Magique, surréaliste, salvateur !
D’abord il y a quelque chose qui me surprend aujourd’hui , c’est l’utilisation du terme planétaire en lieu et place du terme mondial(e) . Là je dois dire que j’aime beaucoup, non mais sérieusement…
Comme si la planète était plus grande que le Monde !
Il y aurait donc une banlieue du Monde qui ferait qu’on l’appelle Planète alors que sinon, c’est à dire en excluant cette banlieue on retrouve finalement microscopiques à échelle du Monde…
J’adore les journalistes et leurs concepts…
Donc au milieu de cette crise mondialo-planétaire une infinitésimale tranche d’humanité s’en paye une bonne…tranche évidemment !
Une petite idée d’une journée de la tranche :
Réveil dans une chambre qui coûte entre 450 et 650 euros
Petit déjeuner à 30 euros pour discuter de livres qui coûtent entre 5 ,000 et 500,000 €
Post petit déjeuner avec entre six et huit rendez vous toujours dans le même but
Déjeuner avec le même objectif
Rendez vous sérieux tout l’après midi (de 15 à 18H faut pas déconner , non plus…) à la Foire entre stands des uns et stands des autres
Et vas y qu’on essaye de vendre ( c’est curieux ça marche assez peu cette année, la vente…)
Et vas y qu’on essaye de résister à acheter (mais on y arrive pas…alors c’est là qu’il y aura un peu de décryptage plus tard.

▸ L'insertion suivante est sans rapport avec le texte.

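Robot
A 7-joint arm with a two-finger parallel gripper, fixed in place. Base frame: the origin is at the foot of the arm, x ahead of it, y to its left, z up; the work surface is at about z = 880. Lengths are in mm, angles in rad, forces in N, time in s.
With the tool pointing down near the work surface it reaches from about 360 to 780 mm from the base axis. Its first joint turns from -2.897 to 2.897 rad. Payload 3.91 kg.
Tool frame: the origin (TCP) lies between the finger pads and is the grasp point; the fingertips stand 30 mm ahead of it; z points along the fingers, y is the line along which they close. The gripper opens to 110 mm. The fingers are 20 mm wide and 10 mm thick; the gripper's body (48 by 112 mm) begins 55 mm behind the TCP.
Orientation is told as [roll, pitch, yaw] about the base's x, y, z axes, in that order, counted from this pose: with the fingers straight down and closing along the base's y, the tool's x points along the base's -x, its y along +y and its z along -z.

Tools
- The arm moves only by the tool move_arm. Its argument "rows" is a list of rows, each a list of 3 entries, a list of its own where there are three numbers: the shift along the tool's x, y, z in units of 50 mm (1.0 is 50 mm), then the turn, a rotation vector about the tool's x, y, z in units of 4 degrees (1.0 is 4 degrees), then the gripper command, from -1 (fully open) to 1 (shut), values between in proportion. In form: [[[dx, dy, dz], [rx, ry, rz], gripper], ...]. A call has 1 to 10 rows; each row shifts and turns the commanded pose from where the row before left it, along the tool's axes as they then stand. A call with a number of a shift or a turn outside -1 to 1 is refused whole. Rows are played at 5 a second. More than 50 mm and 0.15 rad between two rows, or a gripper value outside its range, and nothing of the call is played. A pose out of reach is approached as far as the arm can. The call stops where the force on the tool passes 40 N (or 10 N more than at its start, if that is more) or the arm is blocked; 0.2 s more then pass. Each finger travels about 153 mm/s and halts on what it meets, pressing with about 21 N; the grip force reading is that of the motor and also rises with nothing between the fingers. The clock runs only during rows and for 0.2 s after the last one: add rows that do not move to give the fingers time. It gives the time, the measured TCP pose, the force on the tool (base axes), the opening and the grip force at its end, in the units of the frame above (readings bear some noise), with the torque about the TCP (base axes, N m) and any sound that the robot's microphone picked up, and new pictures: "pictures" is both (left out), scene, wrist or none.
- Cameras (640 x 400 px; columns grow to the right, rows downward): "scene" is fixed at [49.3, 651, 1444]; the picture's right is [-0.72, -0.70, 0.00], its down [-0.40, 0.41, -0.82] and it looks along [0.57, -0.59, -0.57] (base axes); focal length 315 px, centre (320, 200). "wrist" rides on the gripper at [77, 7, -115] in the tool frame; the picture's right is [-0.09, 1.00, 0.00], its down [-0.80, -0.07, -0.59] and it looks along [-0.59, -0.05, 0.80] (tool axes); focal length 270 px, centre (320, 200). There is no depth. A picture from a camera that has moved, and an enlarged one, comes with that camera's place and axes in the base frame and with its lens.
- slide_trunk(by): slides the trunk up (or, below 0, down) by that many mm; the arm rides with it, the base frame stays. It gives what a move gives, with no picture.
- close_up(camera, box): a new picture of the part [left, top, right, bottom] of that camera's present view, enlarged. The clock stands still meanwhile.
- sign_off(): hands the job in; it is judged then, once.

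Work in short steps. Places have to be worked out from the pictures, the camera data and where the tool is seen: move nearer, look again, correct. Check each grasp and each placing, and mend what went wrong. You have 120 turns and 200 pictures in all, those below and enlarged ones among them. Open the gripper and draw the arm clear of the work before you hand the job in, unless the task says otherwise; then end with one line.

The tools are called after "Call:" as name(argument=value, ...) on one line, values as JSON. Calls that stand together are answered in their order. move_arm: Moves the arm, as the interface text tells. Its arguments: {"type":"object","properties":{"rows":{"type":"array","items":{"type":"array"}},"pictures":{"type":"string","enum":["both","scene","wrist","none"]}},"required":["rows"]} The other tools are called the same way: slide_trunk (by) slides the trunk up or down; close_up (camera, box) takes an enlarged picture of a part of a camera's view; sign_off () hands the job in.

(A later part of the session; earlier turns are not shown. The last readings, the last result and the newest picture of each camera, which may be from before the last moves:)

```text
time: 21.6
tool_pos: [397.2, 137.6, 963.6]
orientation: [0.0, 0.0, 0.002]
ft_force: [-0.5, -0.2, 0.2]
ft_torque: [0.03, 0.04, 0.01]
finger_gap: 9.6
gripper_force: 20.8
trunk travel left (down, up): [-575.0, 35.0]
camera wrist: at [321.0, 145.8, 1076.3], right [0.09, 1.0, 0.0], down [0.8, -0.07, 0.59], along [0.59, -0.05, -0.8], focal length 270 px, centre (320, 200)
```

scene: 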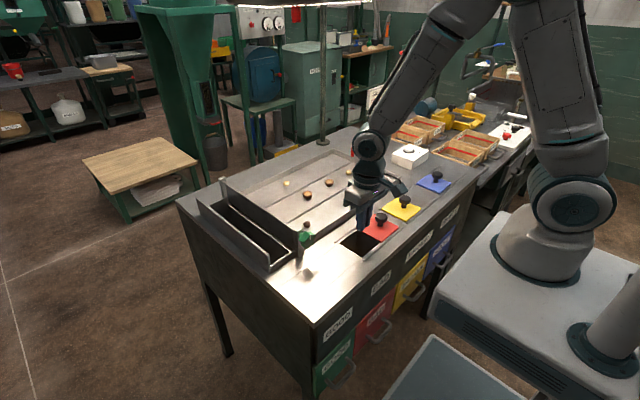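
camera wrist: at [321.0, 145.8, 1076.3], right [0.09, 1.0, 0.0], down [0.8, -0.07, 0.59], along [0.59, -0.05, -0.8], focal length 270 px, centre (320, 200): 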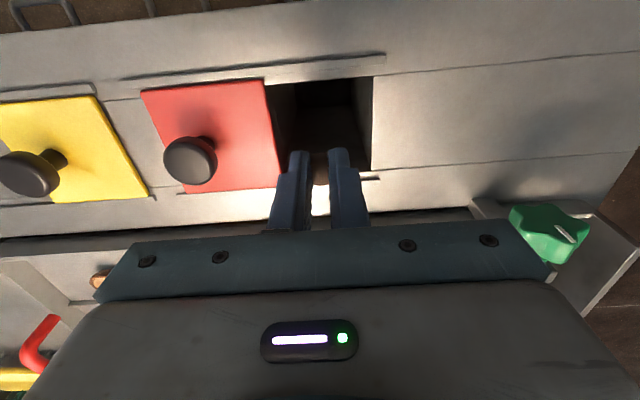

Ben oui, il faut décrypter . Si les ventes ne marchent pas , par réciprocité les achats ne devraient marcher non plus, suivi ? Et bien ce n’est pas comme ça… c’est beaucoup plus drôle, on ne vend rien mais on achète quand même !!! Et c’est pour tout le monde pareil… Donc ? Donc surproduction , donc on vend encore moins et vendant encore moins , on vend encore moins et donc ? gagné ! on achète encore plus ! je ne vous le fait pas dire on est un peu cons dans l’édition… !)
Quand on a fini d’acheter ce qu’on ne vendra pas et de ne pas vendre ce que l’on a publié, on va dans les bars d’hôtels…
« Et là on s’en donne à cœur joie, et sans complexes
on déballe des vérités, sur des gens qu’on a dans le nez
on les lapide mais on le fait avec humour
en rempédant des calembours mouillés d’acide
on rencontre des attardés qui pour épater leur tablée marchent et ondulent
singeant ce qu’ils croient e^tre nous et se couvrent les pauvres fous de ridicule…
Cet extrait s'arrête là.